··· DATASET CONTENT

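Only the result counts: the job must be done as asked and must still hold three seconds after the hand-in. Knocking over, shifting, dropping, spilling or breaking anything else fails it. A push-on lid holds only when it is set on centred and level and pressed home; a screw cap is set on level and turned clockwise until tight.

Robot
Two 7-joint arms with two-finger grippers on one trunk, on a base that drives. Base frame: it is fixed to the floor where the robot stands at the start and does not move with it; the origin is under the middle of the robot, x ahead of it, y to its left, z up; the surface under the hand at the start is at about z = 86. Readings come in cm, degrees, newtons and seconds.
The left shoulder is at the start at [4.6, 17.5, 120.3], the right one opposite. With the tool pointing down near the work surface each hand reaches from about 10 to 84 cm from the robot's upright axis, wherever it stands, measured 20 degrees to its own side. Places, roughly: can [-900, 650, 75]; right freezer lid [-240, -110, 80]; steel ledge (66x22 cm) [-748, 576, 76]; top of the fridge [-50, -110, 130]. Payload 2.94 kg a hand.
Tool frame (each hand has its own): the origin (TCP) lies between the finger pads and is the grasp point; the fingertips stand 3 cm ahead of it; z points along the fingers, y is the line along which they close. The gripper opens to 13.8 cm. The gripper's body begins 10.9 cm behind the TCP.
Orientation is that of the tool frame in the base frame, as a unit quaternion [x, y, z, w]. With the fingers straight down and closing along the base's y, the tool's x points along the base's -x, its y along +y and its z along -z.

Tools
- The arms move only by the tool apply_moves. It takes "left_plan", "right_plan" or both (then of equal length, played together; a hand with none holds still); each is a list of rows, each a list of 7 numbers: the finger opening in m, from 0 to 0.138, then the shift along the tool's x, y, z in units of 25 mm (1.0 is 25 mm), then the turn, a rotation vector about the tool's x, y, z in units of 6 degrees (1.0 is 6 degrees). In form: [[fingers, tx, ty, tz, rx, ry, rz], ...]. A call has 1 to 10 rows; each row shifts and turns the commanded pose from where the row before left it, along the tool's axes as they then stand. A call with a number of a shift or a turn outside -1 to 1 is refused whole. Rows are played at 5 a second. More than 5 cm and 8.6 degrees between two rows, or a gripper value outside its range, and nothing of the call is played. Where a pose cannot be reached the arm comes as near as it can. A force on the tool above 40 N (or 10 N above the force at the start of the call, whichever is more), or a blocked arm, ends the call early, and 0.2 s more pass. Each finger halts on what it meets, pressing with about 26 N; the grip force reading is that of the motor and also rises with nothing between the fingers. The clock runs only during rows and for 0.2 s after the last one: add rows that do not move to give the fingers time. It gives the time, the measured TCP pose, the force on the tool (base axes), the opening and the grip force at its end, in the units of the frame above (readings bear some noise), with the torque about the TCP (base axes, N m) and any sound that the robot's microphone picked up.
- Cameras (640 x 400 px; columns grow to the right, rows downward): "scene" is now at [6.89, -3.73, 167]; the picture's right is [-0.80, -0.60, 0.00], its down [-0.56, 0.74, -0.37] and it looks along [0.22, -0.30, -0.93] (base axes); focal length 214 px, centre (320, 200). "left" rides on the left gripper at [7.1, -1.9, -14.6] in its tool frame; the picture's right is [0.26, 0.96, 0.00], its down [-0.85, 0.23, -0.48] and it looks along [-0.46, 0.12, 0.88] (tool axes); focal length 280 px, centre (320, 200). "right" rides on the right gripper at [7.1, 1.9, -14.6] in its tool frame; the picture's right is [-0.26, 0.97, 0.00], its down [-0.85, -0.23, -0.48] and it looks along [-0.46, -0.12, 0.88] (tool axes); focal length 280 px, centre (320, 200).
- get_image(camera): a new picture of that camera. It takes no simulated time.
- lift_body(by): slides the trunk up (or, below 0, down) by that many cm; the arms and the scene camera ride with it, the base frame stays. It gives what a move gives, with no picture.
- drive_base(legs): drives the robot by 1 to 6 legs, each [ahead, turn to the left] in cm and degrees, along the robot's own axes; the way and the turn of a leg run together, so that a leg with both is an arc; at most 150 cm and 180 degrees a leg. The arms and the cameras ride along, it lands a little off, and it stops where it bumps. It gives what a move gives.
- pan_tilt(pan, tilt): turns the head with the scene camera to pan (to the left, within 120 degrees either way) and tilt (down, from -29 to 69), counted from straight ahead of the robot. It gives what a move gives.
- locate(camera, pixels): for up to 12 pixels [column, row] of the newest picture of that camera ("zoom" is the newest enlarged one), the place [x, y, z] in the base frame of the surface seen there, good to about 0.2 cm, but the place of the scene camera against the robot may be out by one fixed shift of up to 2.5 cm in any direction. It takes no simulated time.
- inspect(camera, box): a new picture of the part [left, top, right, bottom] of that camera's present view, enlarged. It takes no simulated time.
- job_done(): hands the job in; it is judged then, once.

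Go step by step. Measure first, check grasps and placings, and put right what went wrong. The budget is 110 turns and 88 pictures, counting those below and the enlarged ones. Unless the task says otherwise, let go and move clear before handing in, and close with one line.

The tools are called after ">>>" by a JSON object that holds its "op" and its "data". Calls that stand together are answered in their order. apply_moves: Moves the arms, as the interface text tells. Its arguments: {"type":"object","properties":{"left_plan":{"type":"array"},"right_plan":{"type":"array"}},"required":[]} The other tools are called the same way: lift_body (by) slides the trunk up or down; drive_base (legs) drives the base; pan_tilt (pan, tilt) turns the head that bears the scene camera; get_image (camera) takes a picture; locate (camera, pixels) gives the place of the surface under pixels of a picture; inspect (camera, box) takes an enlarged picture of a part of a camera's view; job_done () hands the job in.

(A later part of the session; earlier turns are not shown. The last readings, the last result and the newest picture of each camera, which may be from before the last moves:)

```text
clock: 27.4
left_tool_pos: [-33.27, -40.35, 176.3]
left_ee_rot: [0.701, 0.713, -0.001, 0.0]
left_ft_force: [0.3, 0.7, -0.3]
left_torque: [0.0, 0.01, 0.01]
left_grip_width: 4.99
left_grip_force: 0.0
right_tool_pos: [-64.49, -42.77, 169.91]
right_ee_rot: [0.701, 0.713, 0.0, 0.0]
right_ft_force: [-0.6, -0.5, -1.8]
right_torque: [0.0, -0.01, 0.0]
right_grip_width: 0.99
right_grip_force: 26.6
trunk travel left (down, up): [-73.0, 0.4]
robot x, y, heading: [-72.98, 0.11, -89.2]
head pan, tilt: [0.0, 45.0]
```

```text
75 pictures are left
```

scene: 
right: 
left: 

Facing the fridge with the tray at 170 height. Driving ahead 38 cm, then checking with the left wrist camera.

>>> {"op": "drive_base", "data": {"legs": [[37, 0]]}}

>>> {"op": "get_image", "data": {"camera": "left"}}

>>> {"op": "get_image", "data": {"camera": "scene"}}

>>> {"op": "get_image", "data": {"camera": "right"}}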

······

> [TO BE DONE]
Write the next part of the text provided, the one that starts with "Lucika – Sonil".

··· TEXT PROVIDED

Lucika – Sonil #2 – 14.05.2025 (LYL Radio)
Schrulligen, aber süßen Kreaturen begegnet man, wenn man diesen Mix hört, so die Beschreibung auf LYL Radio. Eine davon ist beispielsweise die Kankyō-Ongaku-Legende Hiroshi Yoshimura, mit dessem in sich ruhenden „Over The Clover” Lucika die zweite Ausgabe ihrer Radioshow Sonil eröffnet. Von Anfang an drängen sich deshalb zwei Vermutungen auf: Lucika hat was für Japanophilie übrig sowie einen ausgeprägten Hang zum akustischen Storytelling, dem sie in dieser Stunde aus Ambient, Downtempo und Jazz nachgibt. Das Resultat klingt wie der Soundtrack eines Studio-Ghibli-Films, der leider nie produziert wurde. Diesen Eindruck verstärken Marewrew, die zuletzt auf DJ Kozes neuem Album auftauchten, im fantastischen perkussiven Andi-Otto-Remix noch. Das Set aber nur auf distinkt japanische Ästhetiken zu reduzieren, wäre deutlich zu kurz gegriffen: Vielmehr entspinnt sich ein taubeperltes Netz aus Klängen, die allesamt nah am Organischen, an der Natur, am Menschen liegen, vielleicht der Herangehensweise von upsammy nicht unähnlich.

······

> [RESULT FOR THIS TASK]
So unverstellt schön die zweite Ausgabe von Sonil klingt, so sehr begreift Lucika Entspannung als Arbeit. Immer wieder laufen mehrere Tracks gleichzeitig, sprudelt Sonil vor Einfallsreichtum über, überfordert dabei nie, sondern bettet sanft zwischen Dub, Blasinstrumenten und Holzperkussion. Maximilian Fritz

PLO Man – RA.988 (Resident Advisor)
Soundcloud-Profil und Website sind abgeschaltet, auf Spotify gibt es keinen einzigen Track von ihm, auf Instagram war er nie. Man kennt PLO Man als Macher von Acting Press, dem Berliner Label, das ähnlich wie Acido oder SUED für einen verschrobenen, analogen House-Sound steht. Er hat sich auch als Producer und besonders als DJ einen Namen gemacht, wo er mit seinen liebevoll produzierten, thematisch ausgerichteten Mixtapes Akzente setzt, die oft nur bei einer einzigen Veranstaltung erhältlich sind. Durch seinen RA-Mix zieht sich der puristische Minimal-House-Sound der Zweitausender von Kotai + Mo, Baby Ford, Zip oder Ricardo Villalobos, der mit einem unveröffentlichten Track vertreten ist.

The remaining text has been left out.